In the case of English immediately enforceable judicial decisions granted ex parte, the actual enforceability in Italy is, pursuant to Art. 38, suspended for as long as the decision in question can be challenged or, if the decision has been challenged, until the challenge is ruled upon by the competent home court. Whilst the enforceability is suspended, protective measures can be taken against the property of the party against whom enforcement is sought.

The Lugano Convention 2007 has similar provisions. It does not particularly matter whether the United Kingdom remains a party to the Brussels Convention 1968 or accedes to the Lugano Convention 2007. The important thing is that it is party to either of them. Unfortunately, at the moment, it is not clear if that is the case at that may create problems when it comes to enforcing a UK money judgment in Italy.

To summarise, when we are providing assistance in connection with the enforcement of a UK money judgment in Italy we:

  • prepare a certified true copy (in accordance with Italian law requirements) of the English judgment;
  • have an Italian translation of the English judgment prepared by a sworn translator;
  • if the judgment was given in default, prepare a certified true copy of the certificate of the proof of service of the document instituting the proceedings;
  • apply to the territorially competent Court of Appeal for a declaration of enforceability.
  • prepare the atto di precetto;
  • if no opposition to the declaration of enforceability is filed by the judgment debtor, serve upon the judgment debtor the atto di precetto and the English judgment, its Italian translation together with the declaration of enforceability issued by the Court of Appeal.

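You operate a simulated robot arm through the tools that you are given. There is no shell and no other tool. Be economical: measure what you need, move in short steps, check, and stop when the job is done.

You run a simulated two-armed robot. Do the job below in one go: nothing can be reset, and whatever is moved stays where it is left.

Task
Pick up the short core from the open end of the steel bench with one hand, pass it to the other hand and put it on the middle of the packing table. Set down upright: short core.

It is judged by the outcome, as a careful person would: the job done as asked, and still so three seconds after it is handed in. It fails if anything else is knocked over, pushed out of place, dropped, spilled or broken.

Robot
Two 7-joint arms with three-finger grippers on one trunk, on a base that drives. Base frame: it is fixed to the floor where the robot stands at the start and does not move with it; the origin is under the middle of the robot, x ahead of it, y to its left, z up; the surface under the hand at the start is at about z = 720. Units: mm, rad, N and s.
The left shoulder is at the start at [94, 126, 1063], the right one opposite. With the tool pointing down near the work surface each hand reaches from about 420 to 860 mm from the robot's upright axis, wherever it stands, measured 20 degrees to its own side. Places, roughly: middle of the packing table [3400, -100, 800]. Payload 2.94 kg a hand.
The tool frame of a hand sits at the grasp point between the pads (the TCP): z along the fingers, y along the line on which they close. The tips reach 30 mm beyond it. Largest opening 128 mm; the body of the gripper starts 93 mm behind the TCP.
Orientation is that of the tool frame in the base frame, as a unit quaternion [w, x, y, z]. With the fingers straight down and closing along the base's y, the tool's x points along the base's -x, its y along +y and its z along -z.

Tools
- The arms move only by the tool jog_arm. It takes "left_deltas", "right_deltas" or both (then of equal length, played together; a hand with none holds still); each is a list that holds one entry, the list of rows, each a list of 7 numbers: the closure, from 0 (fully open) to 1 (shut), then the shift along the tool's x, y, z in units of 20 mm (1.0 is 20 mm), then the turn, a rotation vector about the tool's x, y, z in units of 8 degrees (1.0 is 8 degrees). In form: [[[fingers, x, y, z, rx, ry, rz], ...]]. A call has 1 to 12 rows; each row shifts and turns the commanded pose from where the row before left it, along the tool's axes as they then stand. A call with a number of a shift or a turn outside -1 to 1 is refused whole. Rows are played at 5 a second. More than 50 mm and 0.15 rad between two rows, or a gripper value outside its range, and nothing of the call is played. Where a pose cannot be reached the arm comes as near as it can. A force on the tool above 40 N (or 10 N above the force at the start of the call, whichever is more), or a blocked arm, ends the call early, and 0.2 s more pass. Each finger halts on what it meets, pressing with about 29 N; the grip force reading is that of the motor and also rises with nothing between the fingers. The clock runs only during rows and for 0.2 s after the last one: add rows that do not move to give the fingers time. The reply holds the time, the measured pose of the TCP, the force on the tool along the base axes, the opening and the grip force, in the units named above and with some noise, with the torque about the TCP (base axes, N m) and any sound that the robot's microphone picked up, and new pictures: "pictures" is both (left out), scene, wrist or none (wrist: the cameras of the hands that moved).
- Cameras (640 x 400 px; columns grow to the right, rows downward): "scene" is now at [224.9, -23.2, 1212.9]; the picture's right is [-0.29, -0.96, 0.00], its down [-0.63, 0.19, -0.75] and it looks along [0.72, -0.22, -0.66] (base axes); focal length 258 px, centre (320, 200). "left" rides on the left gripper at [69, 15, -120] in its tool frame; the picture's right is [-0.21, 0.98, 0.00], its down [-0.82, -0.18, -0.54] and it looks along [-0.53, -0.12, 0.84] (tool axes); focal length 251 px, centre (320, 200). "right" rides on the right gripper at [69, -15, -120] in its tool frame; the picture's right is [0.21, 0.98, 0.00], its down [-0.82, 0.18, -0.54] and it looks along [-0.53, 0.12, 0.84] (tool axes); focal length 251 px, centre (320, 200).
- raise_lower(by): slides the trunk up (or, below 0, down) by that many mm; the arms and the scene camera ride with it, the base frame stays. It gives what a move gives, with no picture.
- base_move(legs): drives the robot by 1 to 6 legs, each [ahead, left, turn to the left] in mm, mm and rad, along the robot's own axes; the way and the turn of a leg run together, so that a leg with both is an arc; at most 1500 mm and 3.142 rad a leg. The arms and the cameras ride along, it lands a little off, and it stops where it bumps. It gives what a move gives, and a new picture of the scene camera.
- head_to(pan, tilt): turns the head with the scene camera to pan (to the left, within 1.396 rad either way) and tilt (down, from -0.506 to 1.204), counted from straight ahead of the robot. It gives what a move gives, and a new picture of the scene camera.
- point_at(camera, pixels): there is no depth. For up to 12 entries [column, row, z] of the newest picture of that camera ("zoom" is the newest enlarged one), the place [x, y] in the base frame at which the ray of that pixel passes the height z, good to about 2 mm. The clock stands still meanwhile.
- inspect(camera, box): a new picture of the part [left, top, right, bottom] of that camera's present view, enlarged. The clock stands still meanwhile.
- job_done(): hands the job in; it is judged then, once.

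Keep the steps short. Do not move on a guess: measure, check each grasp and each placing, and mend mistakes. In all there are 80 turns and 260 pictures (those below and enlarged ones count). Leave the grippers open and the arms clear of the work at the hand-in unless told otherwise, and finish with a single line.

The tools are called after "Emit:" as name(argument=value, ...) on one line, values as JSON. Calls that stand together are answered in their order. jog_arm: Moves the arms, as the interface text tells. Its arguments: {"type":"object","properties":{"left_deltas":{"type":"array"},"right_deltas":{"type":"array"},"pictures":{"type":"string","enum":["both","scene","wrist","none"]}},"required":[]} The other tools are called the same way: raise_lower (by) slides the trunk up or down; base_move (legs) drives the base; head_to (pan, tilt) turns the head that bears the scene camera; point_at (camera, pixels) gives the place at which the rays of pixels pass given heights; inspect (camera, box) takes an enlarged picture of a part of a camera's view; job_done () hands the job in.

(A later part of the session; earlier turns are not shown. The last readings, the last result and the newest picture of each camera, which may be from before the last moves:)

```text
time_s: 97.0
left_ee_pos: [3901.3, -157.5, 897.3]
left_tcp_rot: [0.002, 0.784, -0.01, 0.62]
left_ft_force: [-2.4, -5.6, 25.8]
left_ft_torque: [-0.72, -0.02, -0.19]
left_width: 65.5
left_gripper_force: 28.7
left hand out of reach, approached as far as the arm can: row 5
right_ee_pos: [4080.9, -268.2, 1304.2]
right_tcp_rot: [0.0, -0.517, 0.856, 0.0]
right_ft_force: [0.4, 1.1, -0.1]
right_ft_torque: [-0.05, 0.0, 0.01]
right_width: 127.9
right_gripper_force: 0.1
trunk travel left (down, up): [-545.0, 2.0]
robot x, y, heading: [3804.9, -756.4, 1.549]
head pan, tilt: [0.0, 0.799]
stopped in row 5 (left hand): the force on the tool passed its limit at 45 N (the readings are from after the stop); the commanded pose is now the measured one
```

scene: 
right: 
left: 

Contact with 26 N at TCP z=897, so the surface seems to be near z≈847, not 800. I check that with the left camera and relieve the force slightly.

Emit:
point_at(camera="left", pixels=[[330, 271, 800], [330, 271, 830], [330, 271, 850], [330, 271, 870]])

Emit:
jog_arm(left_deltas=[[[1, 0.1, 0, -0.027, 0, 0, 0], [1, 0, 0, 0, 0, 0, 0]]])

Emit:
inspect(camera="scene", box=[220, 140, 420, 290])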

Service of the atto di precetto is considered the last step prior to enforcement proper.

We discuss in a separate article the ways in which a money judgment can be enforced in Italy.

This article was published on 9 March 2021. The law may change after that date and we may or may not revise this article to reflect such changes.

The content of this article is intended to provide a general guide to the subject matter. Specialist advice should be sought about your specific circumstances.